Easy couple of hours to Airlie Beach. The area is a lot different to when I was here about three decades ago. Proserpine looks forgotten. Airlie Beach is modern and the main street area looks great, even if council is heavily in debt. Cannonvale has grown unbelievably and both places join together, so it is sort of like a mini Hervey Bay.
Drying out at the Cannonvale caravan park
I attended a Whitsunday Residents Against Dumping (WRAD) meeting which is trying to stop the Abbott Point Coal terminal ecocide. Most Queenslanders think they had a win when the Newman government said it would pump the dredged spoil to land and not dump it on the reef. What they didn’t say is that it is to go into the wetland adjacent to the port.

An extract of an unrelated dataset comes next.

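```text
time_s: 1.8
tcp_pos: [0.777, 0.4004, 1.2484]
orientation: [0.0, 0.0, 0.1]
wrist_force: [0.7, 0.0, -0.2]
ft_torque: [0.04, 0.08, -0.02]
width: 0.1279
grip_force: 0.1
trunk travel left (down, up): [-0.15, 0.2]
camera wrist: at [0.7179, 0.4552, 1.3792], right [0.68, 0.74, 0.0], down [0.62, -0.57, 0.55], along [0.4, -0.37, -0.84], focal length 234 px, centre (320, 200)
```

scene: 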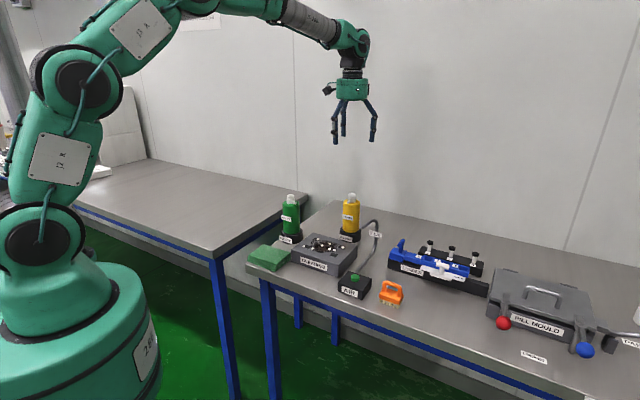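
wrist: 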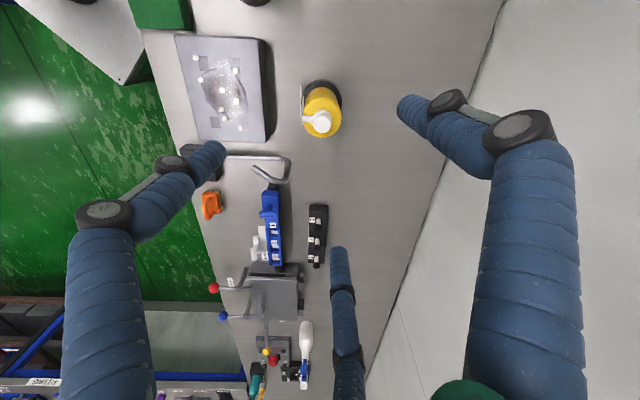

Jeff Seeney reckoned their original proposal was to put it into an area that was underwater desert. Ignorance in the extreme! The area is between the reef and the land which is like a marine highway. Fish spawn near the seagrass and mangroves. The resulting baby fish grow up in wetlands and seagrass and gradually move out to the reef using what are called isolates. These are very small patches where they congregate before moving on. The government’s proposal was like taking a link out of a chain and wondering why it won’t still work.
So after the public outcry they are proposing another Gladstone. Trust us they say. With a track record of one gross fail out of one? Sure.
Why did the Great Barrier Reef Marine Park Authority agree to dumping at sea? I have no idea, because scientifically it ain’t smart. Corruption? You decide. What I would say is that GBRMPA has lost any public license to be involved in the wetland dumping debacle with its current chairman. They have painted themselves into a corner that they cannot get out of without a sacrificial lamb.
There were sixteen passionate people at the meeting – high energy and commitment – so I have hope that they will be effective.
In front of the Fat Frog cafe at Cannonvale where Gemma bought me a milkshake
The next meeting was the Whitsunday Local Advisory Committee. There were about a dozen there with four from GBRMPA. One of them gave a presentation on Crown of Thorns, they call ‘em COTs up here. This is what I learned:
- They are natural although there is some doubt about the severity of outbreaks. If outbreaks before 1960 were as severe there probably would be no reef.
- Need more than 15 per hectare to start an outbreak
- They eat 150-250 cm2 of coral per day per COT
- They spawn Oct-Feb with millions of eggs that spread on the current so they have enormous reproductive potential
- There have been four recorded outbreaks. 1960s, 1979, 1993, 2010
- Outbreaks start near Lizard island and move south in waves
- There are different types of COTs in many parts of the world
In summary it is likely that they have been increasing but we don’t know. If they have, we don’t know why, despite a plethora of theories. Note that it was not until the 1960s that diving and fast outboards turned up.